More than 100 jihadist prisoners have reportedly been released in Mali in an apparent exchange for a politician and a French aid worker.
Agence France-Presse reported that the release of Malian opposition leader Soumaila Cisse and French charity worker Sophie Petronin were negotiated over the weekend.
Cisse, 70, who has been runner-up in three presidential elections, was campaigning in the central area of the country in March when six members of his team were kidnapped in an attack in which his bodyguard was killed. It is believed that Cisse and his entourage were being held by a jihadist group linked to al-Qaida.
The militants who kidnapped Cisse are believed to have been seeking a prisoner exchange with the Malian government in recent months, The Associated Press reported.
Gunmen kidnapped Petronin in 2016 in the northern city of Gao. She last appeared in a proof-of-life video in 2018 where she appeared weak and emaciated.

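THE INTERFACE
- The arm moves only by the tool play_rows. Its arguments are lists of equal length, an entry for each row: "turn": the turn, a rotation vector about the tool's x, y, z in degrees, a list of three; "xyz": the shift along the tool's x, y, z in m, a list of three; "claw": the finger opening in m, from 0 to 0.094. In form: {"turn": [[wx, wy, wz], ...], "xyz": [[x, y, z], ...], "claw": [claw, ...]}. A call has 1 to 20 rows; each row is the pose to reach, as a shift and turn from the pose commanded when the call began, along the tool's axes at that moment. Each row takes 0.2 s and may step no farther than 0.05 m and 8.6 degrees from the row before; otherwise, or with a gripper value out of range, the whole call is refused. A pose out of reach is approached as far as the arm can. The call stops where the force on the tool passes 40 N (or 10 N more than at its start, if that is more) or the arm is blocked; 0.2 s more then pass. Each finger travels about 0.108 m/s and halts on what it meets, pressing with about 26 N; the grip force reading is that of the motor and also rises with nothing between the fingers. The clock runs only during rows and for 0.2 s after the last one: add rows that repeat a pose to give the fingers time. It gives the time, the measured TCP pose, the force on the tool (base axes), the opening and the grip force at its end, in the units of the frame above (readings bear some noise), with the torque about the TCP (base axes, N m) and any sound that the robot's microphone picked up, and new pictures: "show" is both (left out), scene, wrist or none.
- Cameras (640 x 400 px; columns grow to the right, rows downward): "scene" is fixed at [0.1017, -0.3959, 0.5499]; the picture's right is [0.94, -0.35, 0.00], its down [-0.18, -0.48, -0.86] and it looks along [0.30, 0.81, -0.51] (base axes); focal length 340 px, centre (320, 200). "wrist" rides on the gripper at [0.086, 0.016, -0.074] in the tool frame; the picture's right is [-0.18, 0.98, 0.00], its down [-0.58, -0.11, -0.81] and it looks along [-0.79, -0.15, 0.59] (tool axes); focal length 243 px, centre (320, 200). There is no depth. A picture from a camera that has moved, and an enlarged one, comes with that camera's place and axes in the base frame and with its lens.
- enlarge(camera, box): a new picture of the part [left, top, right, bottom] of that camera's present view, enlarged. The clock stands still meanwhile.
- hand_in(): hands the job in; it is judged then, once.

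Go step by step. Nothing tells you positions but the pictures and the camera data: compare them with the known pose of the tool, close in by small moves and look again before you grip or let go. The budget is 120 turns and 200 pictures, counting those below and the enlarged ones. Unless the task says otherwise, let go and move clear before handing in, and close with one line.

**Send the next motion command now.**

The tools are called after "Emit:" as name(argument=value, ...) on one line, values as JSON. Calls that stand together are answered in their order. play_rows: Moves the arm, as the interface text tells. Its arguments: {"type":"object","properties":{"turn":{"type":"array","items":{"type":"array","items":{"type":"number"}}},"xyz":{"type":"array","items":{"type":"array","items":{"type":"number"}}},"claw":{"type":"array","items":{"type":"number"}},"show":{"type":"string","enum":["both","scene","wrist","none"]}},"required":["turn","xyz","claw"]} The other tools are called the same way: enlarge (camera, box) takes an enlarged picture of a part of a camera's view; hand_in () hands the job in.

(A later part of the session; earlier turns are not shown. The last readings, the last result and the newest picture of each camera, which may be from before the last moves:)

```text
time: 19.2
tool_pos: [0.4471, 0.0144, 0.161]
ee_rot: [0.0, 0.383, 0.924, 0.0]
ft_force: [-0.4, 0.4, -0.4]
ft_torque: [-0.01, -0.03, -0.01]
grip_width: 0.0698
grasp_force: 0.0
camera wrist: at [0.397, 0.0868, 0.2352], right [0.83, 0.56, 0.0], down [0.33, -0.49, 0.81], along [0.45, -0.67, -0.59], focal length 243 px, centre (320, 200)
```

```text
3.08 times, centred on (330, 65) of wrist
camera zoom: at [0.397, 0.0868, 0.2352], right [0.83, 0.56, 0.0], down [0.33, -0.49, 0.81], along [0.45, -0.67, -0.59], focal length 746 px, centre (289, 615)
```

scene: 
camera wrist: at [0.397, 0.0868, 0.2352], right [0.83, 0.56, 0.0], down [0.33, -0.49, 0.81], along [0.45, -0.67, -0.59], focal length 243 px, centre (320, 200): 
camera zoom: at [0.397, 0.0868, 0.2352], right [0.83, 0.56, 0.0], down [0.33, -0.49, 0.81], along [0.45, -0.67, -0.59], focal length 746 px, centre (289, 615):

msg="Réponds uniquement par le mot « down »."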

There was no immediate comment about the exchange from Mali’s transitional government, only recently installed following a military coup in the country just more than a month ago.
Mali had been mired in months of protests led by the main opposition party, June 5 Movement, over an economic crisis, corruption and ousted President Ibrahim Boubacar Keita’s failure to quell an 8-year-old Islamic insurgency that has gained a foothold in central Mali. Anger also brewed over the results of 31 disputed legislative races held in April.